13Les engagements matériels y font l'objet d'une importante clarification. L'emploi de formules telles que « for greater certainty », ne pouvant répondre qu'à des considérations autres que juridiques, sonne formellement comme une mise en garde adressée aux arbitres.

14 Ainsi :

  • La rédaction des clauses est revue, corrigée et complétée par des définitions. Par exemple, le « traitement juste et équitable » fait l'objet d'une définition à l'aide d'un catalogue de situations activant le jeu de la clause. De cela il ne ressort aucun gage général d'immuabilité de l'environnement juridique [22].
  • Certaines clauses - très contestées - ont tout bonnement disparu, comme la clause du « respect des obligations prises à l'égard des investisseurs » [23].
  • Le bénéfice de la protection est reconditionné. Afin d'éviter les abus de sociétés dites boîtes aux lettres, l'investisseur doit - pour être protégé - avoir une « activité commerciale importante » dans l'État d'accueil.
  • Le droit des États de réglementer dans la poursuite d'un intérêt général est confirmé dans le préambule et dans le texte [24].

15À cela s'ajoute une profonde sophistication du mécanisme arbitral :

  • La transparence est encadrée par le règlement élaboré dans le cadre onusien de la CNUDCI [25], c'est-à-dire une codification nec plus ultra des différentes avancées que les tribunaux arbitraux avaient jusque-là péniblement pu accorder. Il prévoit la publication des documents et informations relatifs à la procédure, la conduite des audiences en public ainsi que la possibilité pour des tiers de présenter des observations (amicus curiae) [26].
  • Les lignes directrices de l'International Bar Association sur les conflits d'intérêts sont applicables, bien qu'il s'agisse à l'origine d'un instrument de droit mou.
  • Une expertise en droit international public, en particulier de l'investissement, est exigée des arbitres [27]. Une expérience dans la résolution des litiges fondés sur les traités d'investissements ou d'accords commerciaux internationaux est « souhaitable ».
  • Les États réaffirment un droit de regard sur le contentieux. Un comité est habilité à adopter des interprétations contraignantes et décide de la date à partir de laquelle ses interprétations s'imposent aux tribunaux arbitraux.

16Si la réforme envisagée mérite d'être saluée, plusieurs observations peuvent être formulées à son encontre.

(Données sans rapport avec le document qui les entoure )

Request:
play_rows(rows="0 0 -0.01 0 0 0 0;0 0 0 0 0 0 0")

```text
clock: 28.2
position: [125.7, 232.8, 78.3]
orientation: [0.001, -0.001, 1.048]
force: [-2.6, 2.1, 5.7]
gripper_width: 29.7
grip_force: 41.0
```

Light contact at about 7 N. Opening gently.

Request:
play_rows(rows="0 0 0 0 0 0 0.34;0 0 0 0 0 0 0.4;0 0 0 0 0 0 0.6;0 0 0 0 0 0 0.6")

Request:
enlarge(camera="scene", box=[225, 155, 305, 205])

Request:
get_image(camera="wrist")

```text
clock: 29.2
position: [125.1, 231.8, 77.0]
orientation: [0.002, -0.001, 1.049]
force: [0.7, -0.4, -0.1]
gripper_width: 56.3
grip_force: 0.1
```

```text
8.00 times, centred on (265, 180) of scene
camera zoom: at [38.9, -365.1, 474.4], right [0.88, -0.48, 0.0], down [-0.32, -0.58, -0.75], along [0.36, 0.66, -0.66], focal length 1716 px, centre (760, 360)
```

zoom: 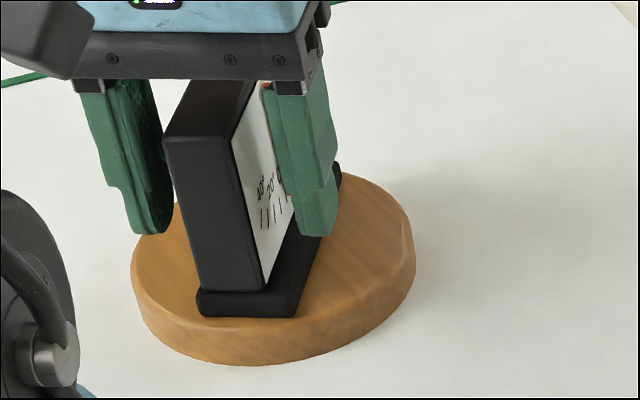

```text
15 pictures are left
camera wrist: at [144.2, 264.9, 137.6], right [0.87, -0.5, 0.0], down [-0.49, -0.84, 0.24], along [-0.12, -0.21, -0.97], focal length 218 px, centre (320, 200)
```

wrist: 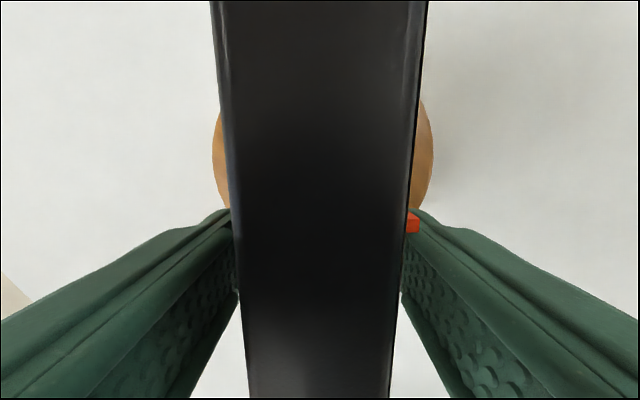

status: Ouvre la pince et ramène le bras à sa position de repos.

17Premièrement, les négociateurs ne remettent pas en question l'existence de droits propres des investisseurs. Ils rejettent une approche timidement envisagée en doctrine selon laquelle les traités n'accorderaient des droits qu'aux États et non aux investisseurs [28]. Dès lors, ce ne serait que par commodité que ces derniers pourraient faire valoir les droits appartenant à l'État de leurs nationalités.

18Deuxièmement, bien qu'il soit expressément envisagé, le réexamen des décisions de RDIE au moyen d'un mécanisme d'appel n'est pas décidé dans le texte. La critique y voit pourtant un défaut majeur du système actuel.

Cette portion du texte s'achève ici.